## Dataset content:
╭──

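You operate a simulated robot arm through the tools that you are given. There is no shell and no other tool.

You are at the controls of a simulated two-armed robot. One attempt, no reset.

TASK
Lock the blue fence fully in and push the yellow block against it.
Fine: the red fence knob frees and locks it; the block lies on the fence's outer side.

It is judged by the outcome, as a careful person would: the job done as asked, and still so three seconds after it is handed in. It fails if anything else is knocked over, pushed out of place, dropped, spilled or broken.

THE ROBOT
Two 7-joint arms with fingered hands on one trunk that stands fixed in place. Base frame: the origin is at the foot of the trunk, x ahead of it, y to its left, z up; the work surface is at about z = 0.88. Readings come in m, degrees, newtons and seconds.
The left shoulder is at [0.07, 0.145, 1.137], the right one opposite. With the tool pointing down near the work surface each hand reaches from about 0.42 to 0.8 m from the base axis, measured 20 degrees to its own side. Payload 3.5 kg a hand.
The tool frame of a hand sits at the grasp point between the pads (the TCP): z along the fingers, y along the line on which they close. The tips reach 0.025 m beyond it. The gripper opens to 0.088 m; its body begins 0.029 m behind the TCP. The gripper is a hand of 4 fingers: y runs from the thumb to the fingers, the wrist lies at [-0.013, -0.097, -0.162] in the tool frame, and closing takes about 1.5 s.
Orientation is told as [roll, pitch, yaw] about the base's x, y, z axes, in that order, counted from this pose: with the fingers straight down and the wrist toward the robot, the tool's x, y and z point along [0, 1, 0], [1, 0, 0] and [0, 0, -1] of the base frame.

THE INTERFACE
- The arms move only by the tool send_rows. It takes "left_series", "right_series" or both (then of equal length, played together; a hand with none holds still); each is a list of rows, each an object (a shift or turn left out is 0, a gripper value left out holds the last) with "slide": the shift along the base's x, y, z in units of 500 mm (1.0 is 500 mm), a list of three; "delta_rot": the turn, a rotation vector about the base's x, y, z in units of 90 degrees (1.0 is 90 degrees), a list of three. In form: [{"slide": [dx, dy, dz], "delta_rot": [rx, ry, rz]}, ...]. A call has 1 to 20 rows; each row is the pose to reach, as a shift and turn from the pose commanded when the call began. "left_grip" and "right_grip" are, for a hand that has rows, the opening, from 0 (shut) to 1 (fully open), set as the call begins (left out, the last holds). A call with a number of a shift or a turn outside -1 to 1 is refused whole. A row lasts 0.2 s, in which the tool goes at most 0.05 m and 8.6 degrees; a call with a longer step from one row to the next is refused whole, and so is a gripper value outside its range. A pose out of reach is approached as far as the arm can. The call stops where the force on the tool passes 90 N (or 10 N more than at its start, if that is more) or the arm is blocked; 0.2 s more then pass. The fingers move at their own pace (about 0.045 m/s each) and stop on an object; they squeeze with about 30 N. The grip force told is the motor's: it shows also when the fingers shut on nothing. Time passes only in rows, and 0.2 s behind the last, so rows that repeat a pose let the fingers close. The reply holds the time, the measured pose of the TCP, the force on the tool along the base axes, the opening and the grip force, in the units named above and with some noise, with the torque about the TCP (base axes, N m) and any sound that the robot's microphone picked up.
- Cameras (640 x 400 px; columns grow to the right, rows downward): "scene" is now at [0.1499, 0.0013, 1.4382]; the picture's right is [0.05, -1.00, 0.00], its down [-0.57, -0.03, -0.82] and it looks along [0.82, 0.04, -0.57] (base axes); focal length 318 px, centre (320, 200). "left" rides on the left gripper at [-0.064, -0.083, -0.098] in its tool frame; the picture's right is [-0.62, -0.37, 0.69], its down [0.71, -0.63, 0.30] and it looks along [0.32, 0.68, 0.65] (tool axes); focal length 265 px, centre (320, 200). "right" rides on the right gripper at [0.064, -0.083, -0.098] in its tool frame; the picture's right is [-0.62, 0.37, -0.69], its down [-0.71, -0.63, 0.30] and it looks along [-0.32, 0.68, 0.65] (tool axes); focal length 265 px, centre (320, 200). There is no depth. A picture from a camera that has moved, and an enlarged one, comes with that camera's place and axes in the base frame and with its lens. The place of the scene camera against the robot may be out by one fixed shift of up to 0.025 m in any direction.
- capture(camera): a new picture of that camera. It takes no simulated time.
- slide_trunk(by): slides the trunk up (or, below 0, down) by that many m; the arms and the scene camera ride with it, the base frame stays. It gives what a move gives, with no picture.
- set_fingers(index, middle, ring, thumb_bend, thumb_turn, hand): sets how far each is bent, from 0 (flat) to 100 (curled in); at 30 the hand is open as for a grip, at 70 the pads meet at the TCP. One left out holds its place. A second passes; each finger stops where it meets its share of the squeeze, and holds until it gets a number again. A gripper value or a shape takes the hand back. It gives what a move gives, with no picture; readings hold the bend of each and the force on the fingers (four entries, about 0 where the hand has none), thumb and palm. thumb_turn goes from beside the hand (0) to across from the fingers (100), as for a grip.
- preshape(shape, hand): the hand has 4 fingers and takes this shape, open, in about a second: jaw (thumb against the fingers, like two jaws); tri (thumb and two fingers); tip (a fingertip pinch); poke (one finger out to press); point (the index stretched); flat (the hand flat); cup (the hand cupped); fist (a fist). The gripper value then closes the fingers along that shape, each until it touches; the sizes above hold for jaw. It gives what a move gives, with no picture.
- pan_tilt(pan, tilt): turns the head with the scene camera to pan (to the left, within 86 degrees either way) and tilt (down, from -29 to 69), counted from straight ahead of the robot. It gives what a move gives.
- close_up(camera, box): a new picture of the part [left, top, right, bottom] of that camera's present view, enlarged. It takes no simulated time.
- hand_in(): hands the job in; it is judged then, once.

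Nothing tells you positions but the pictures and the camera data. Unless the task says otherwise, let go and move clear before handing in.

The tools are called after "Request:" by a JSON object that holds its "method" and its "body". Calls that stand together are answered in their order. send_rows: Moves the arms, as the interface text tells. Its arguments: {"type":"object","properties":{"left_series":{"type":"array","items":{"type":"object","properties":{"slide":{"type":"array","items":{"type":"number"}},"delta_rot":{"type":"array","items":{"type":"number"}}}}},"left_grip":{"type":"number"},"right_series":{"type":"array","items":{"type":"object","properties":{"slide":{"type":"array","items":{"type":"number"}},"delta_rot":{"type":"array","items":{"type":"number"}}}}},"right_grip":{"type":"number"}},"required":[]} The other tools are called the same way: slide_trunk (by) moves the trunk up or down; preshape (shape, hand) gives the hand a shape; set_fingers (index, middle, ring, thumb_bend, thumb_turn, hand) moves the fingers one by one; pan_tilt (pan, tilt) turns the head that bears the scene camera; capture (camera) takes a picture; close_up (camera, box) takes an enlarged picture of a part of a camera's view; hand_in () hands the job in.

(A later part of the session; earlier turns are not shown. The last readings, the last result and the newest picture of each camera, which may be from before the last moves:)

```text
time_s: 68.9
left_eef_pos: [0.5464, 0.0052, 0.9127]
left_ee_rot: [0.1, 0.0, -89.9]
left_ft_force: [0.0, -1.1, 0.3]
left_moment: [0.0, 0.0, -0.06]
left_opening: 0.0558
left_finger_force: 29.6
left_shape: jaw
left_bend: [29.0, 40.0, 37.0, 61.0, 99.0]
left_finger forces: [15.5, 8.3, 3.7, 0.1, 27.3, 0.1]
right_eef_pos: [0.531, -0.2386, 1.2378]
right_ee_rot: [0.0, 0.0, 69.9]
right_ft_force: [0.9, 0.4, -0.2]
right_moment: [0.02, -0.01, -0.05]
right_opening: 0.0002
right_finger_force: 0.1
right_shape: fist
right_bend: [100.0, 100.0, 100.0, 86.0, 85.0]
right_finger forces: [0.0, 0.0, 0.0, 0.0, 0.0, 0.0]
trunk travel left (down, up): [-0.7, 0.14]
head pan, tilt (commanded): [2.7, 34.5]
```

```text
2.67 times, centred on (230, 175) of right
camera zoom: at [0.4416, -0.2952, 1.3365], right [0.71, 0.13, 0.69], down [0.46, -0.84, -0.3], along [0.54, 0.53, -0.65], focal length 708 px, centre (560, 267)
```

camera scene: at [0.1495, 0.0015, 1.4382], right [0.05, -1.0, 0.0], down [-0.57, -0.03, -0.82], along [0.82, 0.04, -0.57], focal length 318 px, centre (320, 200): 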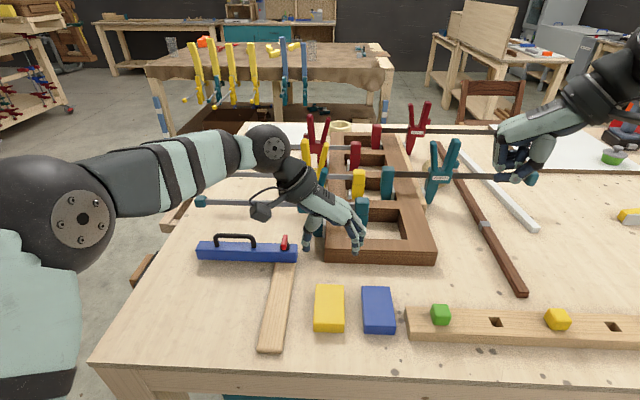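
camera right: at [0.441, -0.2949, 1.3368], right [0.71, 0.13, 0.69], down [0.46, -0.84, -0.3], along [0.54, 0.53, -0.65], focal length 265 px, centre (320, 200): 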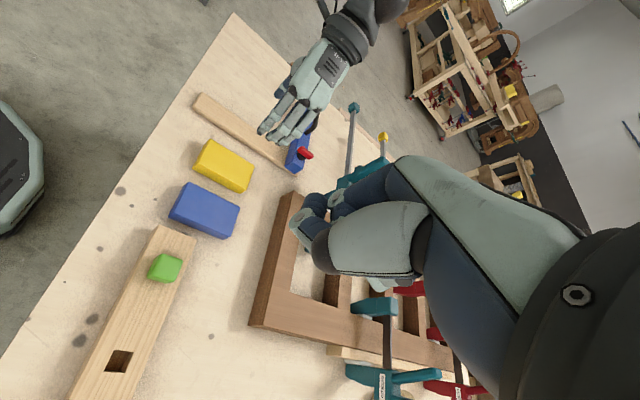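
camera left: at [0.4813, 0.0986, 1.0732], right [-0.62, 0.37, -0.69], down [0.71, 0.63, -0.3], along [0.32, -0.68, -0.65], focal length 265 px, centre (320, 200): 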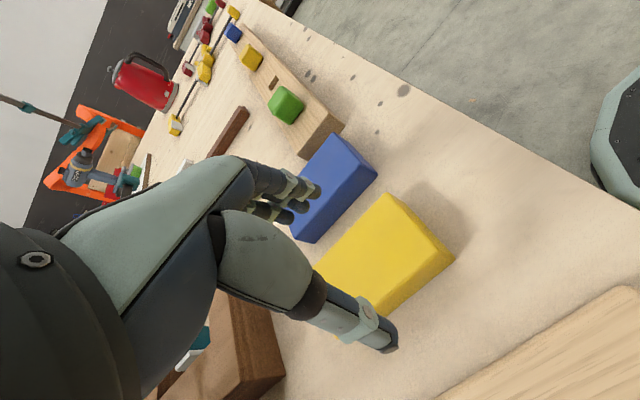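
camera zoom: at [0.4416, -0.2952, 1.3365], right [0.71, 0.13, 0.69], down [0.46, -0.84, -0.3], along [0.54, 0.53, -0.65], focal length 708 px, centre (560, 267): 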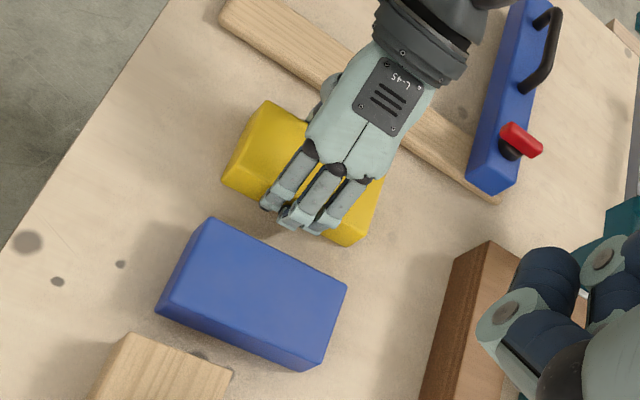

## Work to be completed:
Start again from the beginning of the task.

╰──

From the listing above, collect every line that mentions the word "judged".

## Expected answer:
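It is judged by the outcome, as a careful person would: the job done as asked, and still so three seconds after it is handed in. It fails if anything else is knocked over, pushed out of place, dropped, spilled or broken.
- hand_in(): hands the job in; it is judged then, once.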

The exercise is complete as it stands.